Die Kosten für drei Semester Präsenzstudium an der Make School plus ein Unternehmenspraktikum sind happig: Zu den Gebühren von bis zu 90 000 Dollar kommen Lebenshaltungskosten von rund 30 000 Dollar.
Die Nachfrage spricht für sich. Mehr als 2000 junge Leute haben das Programm bereits durchlaufen, 1,5 Millionen haben einen der Onlinekurse fürs Programmieren von Apps oder Computerspielen absolviert. Die Angebote werden selbst von so honorigen Adressen wie dem MIT, dem CalTech oder der Carnegie Mellon University genutzt und vermarktet.
Ebenfalls in San Francisco wurde 2015 die Holberton School of » Software Engineering eröffnet, benannt nach einer Entwicklerin aus jenem Team, das in den 40er Jahren den ersten programmierbaren Digitalrechner konstruiert hat. Die Holberton-Betreiber denken weniger ideologisch als die Make Schooler, deren Konzept auf einer länglichen Liste von „Werten“ wie Optimismus, Leidenschaft, Freundlichkeit, Empathie und Mut basiert.
Bei Holberton geht’s um Pragmatischeres: nämlich ums „Ausbilden der besten Softwareingenieure in jeder Generation“. Dazu werden erst gar keine Professoren eingesetzt, das gesamte Studium ist in Projekten organisiert. Auch hier braucht niemand einen Highschoolabschluss, und die Gebühren sind, verglichen mit der Make School, fast ein Schnäppchen: Absolventen müssen nach Beendigung ihres Studiums drei Jahre lang 17 Prozent ihres Gehalts an die Holberton School abführen. Selbst wer 100 000 Dollar im Jahr verdient – im Silicon Valley nicht ungewöhnlich für Berufsanfänger – zahlt nur 51 000 Dollar für seine Ausbildung.

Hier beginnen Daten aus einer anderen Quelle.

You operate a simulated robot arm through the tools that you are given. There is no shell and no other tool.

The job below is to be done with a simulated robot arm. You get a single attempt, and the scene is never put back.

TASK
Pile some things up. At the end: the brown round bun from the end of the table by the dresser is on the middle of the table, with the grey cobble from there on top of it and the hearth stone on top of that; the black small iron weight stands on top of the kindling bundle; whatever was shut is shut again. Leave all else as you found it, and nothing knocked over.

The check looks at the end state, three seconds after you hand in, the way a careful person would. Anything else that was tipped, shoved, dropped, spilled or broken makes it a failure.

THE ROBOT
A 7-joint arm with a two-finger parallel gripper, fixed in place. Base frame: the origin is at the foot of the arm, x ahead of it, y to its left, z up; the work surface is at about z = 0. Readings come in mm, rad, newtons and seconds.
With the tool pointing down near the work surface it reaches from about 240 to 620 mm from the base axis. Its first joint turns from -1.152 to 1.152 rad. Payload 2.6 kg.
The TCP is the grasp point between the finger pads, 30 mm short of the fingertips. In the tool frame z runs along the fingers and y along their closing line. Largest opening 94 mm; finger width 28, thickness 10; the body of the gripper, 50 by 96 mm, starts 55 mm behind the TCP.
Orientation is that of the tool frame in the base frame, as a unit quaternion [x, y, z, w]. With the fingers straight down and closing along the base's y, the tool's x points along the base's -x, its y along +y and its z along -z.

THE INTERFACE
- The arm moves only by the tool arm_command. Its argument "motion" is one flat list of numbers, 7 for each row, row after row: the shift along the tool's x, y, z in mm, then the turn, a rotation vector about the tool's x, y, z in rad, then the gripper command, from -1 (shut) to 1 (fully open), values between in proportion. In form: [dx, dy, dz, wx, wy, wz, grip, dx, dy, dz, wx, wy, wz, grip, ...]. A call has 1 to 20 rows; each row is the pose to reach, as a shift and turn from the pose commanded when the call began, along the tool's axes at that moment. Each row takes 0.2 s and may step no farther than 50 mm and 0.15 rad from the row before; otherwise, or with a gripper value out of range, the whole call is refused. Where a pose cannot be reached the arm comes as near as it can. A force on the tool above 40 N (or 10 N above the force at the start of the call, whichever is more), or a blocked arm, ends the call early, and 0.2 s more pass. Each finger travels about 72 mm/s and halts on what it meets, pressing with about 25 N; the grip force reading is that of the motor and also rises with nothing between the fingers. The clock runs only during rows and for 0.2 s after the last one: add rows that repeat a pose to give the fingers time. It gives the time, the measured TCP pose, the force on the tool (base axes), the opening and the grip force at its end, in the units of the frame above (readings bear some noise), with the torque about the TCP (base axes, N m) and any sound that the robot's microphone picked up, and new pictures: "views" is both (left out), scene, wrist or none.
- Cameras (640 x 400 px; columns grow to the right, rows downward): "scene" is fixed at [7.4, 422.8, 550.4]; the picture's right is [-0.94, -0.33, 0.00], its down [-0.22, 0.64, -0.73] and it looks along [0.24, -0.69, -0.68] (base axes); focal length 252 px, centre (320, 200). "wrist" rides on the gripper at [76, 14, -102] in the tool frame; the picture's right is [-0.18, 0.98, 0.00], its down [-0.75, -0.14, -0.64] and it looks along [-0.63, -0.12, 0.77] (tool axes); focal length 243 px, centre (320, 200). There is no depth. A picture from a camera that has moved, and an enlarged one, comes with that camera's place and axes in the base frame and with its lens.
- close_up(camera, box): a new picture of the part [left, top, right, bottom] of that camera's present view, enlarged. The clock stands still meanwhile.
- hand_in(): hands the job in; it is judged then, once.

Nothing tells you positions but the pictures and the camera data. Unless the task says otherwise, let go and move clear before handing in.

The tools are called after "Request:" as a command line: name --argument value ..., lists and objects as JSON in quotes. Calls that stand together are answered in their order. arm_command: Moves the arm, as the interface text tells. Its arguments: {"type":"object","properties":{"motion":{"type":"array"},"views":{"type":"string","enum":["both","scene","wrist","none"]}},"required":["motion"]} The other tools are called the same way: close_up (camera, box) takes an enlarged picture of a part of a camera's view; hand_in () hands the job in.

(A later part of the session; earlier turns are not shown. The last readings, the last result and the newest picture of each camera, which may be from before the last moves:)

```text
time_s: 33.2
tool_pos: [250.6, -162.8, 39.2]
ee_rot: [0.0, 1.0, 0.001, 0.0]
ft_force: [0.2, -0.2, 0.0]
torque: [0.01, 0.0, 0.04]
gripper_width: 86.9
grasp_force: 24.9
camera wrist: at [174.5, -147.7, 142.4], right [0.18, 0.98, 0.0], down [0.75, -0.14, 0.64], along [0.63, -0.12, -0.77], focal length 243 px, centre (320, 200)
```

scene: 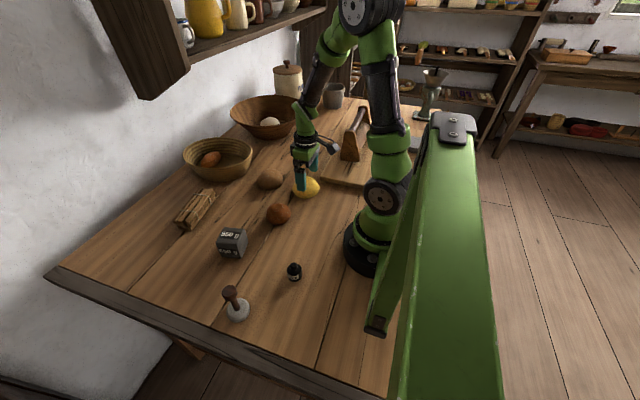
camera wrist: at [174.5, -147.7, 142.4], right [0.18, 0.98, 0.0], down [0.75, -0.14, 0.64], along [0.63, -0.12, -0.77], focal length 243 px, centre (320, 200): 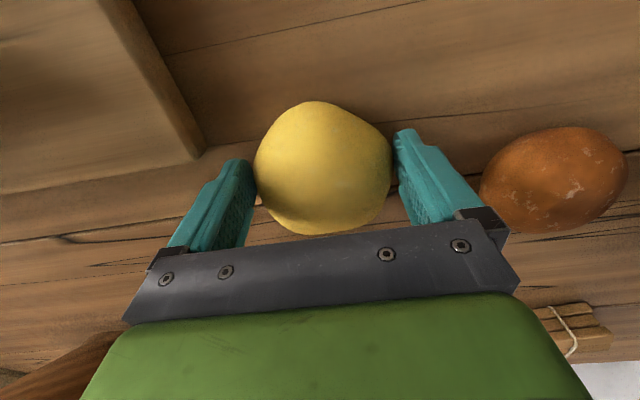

In den letzten neun Monaten ihrer Ausbildung arbeiten die Holberton-Studenten vor allem online, zuvor lernen sie die Grundlagen der Computerei und Softwarearchitektur gemeinsam in aufwendig ausgebauten Seminarräumen im Financial District. Unterrichtet werden die Gruppen auch von erfahrenen Managern aus der IT-lndustrie, die später dann Aufträge an die fortgeschrittenen Studierenden vergibt: Apps feinschleifen, Programme für Gesichts- oder Mustererkennung in Websites integrieren, Schnittstellen in mobile Datennetze bauen.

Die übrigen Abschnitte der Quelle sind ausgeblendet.